India has a high incidence of disputes pending before various tax forums. As the Income-tax Act, 1961, allows tax officers to recover tax demands while appeals are pending, the powers of administrative and judicial authorities to stay recovery proceedings are crucial from the assessee’s perspective. Yet, the powers of the Income Tax Appellate Tribunal (ITAT) to stay demands have been the subject of controversy. This article deals with one such controversy.
Initially, the ITAT had no statutory power to stay demands. The Supreme Court in Income Tax Officer v MK Mohammed Kunhi (1968) held that the ITAT possessed this power inherently on the basis that: (1) the power to decide appeals must carry with it the ability and duty to make the exercise of that power fully effective; and (2) the winning party must be able to reap the fruit of its success.

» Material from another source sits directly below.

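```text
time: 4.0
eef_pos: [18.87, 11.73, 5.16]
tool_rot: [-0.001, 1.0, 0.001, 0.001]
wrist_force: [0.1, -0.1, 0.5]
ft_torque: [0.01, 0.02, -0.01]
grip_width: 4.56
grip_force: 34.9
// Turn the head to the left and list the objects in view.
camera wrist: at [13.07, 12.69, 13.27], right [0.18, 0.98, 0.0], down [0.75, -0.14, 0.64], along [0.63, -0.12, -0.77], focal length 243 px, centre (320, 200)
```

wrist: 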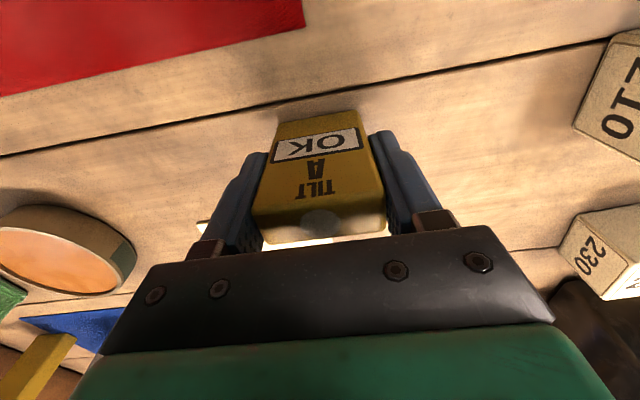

The power of the ITAT to grant a stay was statutorily provided in section 253(7) and by way of the insertion of a proviso to section 254(2A) of the act. In 2007, it was stipulated that the ITAT could not extend the stay period beyond 365 days. Contrary to this legislative intent, but given the overload and functioning of the ITAT, stay orders routinely had effect beyond 365 days. An amendment in 2008 further stipulated that the outer limit of 365 days cannot be breached, even where the delay in the disposal of the appeal is not attributable to the assessee.
In this context, courts have taken varying views on the effect that the 2008 amendment had on the ITAT’s powers to stay demands. Bombay High Court in CIT v Ronuk Industries Ltd has taken the view that the ITAT continues to have the power to extend stays beyond 365 days, while the high courts of Karnataka, Delhi and Uttarakhand have held that the ITAT, as a creature of the statute, is bound to stay within four corners of the statute, and cannot grant stays beyond the statutorily permitted period of 365 days, even if the delay in deciding the appeal is not attributable to the assessee.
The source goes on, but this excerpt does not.